BALTIMORE (AP) — Vehicles for Change, a pioneering Maryland nonprofit, has received foundation grants and corporate sponsorships, but no gift ever looked quite like this: a fully functioning auto repair business.
Jerry Greeff’s unusual donation of his One Stop Auto Repair garage came with a request to keep alive the $2.5 million-a-year business that he has operated in Waverly with his wife, Pam, since 1991.
At 64, Greeff said his wife encouraged him to leave behind his taxing 12-hour days at the shop and concentrate instead on the family’s commercial real estate interests.
“My wife said it was either her or the business,” Greeff said.

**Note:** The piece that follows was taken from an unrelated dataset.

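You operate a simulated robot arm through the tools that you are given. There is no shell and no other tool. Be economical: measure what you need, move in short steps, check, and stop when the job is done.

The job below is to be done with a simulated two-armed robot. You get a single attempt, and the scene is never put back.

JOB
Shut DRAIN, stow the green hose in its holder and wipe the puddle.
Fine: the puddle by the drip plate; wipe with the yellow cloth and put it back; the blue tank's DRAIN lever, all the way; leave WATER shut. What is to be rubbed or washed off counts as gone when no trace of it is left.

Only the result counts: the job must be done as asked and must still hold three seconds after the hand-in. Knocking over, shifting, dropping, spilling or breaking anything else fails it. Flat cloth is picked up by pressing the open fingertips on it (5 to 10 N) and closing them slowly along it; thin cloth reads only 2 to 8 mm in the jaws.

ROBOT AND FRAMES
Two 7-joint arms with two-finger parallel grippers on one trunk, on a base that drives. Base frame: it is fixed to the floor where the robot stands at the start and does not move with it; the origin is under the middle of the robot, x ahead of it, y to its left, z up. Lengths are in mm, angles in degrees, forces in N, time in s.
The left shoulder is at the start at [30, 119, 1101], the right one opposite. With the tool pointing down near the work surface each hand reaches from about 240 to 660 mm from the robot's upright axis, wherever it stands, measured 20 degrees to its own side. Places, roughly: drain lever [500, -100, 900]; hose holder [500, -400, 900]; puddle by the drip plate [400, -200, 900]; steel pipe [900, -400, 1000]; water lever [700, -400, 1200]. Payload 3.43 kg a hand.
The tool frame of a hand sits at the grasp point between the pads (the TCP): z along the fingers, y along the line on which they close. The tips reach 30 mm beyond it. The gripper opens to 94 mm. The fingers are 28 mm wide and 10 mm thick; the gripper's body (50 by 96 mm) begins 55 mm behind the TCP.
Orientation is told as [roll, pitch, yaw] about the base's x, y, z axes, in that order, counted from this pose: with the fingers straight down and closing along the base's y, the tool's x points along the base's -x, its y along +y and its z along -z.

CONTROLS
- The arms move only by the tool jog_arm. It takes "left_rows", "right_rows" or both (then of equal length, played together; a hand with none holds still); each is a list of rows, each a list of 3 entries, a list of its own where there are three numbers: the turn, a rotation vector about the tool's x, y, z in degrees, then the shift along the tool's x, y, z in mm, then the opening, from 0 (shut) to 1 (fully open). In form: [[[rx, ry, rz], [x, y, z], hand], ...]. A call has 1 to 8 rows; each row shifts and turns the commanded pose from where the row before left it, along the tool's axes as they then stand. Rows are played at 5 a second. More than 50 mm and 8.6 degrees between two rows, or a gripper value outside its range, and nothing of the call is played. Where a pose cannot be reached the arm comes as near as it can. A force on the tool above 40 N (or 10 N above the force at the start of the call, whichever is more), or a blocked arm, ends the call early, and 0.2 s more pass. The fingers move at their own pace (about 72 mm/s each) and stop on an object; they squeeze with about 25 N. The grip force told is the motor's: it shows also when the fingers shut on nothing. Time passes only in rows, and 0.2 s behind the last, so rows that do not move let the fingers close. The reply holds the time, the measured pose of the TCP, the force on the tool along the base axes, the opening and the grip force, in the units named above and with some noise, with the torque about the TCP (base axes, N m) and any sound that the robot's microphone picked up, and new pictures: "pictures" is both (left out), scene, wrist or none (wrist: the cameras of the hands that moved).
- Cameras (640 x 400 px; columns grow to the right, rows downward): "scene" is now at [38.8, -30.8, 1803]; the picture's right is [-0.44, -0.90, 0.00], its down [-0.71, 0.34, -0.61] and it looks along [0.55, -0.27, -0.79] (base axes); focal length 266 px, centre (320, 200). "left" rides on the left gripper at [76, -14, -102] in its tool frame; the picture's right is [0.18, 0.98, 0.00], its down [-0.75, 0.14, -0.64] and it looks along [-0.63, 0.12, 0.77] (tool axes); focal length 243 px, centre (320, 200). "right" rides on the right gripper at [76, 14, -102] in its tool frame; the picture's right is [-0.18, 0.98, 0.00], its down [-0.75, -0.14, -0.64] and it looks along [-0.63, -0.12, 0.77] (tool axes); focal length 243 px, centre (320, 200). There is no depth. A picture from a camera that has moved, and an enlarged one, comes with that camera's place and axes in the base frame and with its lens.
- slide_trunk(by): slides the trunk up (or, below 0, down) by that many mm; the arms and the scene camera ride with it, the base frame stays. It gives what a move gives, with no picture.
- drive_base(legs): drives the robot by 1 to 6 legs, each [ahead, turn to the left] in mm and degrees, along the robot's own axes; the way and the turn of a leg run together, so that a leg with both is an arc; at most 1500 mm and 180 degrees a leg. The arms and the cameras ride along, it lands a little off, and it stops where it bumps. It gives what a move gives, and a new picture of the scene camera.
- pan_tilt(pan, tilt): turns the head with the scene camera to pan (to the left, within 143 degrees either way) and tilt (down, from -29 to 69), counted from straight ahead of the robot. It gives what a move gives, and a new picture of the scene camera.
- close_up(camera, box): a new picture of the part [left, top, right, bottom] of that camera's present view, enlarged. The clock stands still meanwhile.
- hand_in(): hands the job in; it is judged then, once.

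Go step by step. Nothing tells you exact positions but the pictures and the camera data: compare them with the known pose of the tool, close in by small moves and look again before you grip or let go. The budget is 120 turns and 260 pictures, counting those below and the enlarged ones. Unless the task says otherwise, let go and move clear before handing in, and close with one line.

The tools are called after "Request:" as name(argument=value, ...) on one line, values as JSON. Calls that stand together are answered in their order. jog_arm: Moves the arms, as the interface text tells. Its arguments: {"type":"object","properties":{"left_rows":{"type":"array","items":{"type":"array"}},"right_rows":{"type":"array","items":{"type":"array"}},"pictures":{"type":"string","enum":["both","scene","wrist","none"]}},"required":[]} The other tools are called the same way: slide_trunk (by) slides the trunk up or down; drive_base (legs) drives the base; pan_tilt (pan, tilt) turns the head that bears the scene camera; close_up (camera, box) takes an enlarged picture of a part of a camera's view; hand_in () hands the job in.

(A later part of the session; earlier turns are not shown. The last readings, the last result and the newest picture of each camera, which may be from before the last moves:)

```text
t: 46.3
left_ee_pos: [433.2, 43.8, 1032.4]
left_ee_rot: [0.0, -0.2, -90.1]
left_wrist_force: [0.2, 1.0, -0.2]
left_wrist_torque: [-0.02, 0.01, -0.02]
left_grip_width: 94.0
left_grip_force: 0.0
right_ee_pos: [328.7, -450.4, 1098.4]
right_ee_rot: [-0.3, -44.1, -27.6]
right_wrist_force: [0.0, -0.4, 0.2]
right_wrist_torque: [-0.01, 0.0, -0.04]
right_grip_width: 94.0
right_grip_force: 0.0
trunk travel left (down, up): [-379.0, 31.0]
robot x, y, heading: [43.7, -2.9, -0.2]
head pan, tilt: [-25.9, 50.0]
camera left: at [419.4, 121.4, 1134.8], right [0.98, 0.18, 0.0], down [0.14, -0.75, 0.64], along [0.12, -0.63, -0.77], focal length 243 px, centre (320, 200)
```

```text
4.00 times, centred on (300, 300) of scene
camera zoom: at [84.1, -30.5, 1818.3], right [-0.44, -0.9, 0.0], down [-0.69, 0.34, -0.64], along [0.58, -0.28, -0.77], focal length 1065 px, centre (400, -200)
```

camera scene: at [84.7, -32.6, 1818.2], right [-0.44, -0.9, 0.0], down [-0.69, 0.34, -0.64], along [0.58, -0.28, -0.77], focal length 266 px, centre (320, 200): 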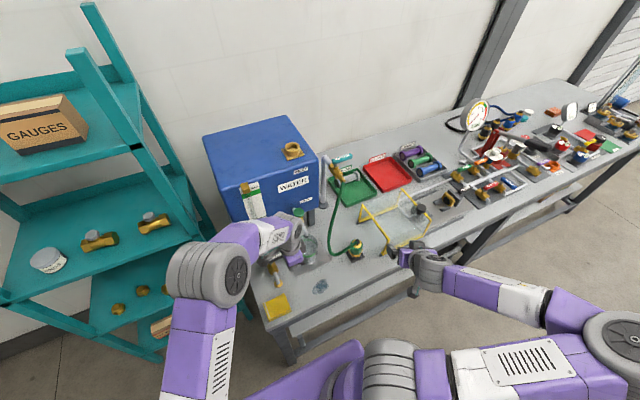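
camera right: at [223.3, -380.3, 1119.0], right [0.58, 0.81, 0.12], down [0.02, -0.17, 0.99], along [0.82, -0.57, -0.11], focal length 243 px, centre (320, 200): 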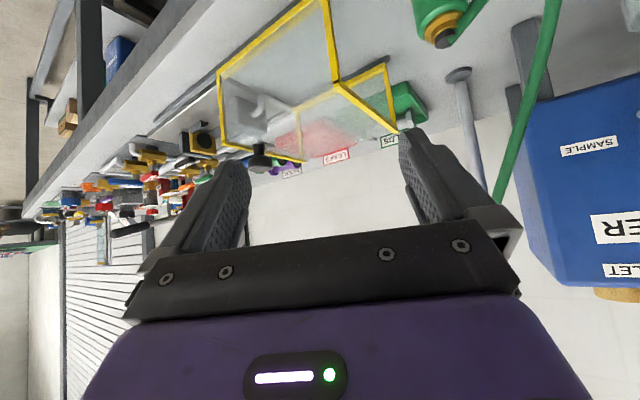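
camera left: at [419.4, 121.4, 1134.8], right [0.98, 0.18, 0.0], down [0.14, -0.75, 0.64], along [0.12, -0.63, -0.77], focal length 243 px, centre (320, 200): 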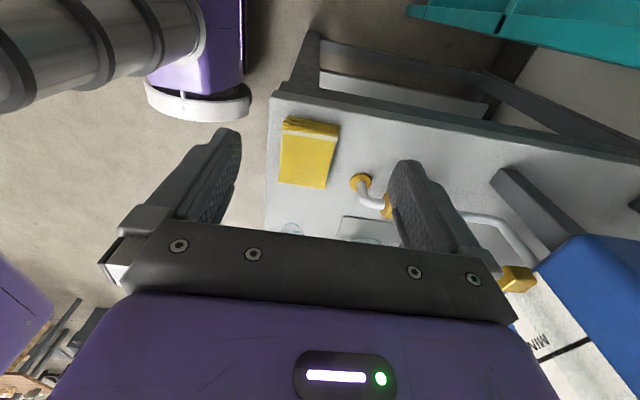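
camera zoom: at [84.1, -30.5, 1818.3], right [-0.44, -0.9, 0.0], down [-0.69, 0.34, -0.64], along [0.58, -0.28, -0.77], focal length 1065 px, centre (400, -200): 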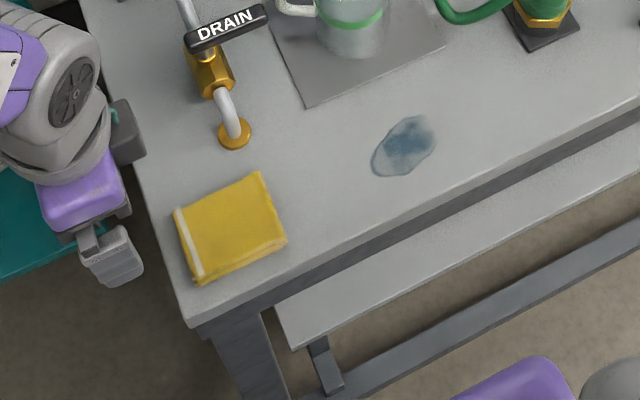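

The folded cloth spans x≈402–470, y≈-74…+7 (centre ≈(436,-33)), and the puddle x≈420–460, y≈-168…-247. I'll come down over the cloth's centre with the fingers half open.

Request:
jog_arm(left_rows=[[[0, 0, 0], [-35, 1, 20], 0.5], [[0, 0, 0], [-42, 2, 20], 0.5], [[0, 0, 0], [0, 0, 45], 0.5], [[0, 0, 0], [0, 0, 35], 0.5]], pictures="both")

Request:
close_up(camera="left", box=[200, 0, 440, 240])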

The shop — on the site of the old Talbott Motors Co. that later became a Ford dealership on Greenmount Avenue — was transferred right after Christmas to the nonprofit, which fixes donated cars and awards them to low-income families at minimal cost.
All that was missing was a giant red bow.
Martin Schwartz, the organization’s president, said he was happy to oblige Greeff’s request. Not only will the 18-year-old nonprofit keep the shop — with its familiar red-brick storefront and 17 lifts — open, it will use the property as an extension of its re-entry program in Halethorpe, in which dozens of ex-prisoners are trained to become auto mechanics.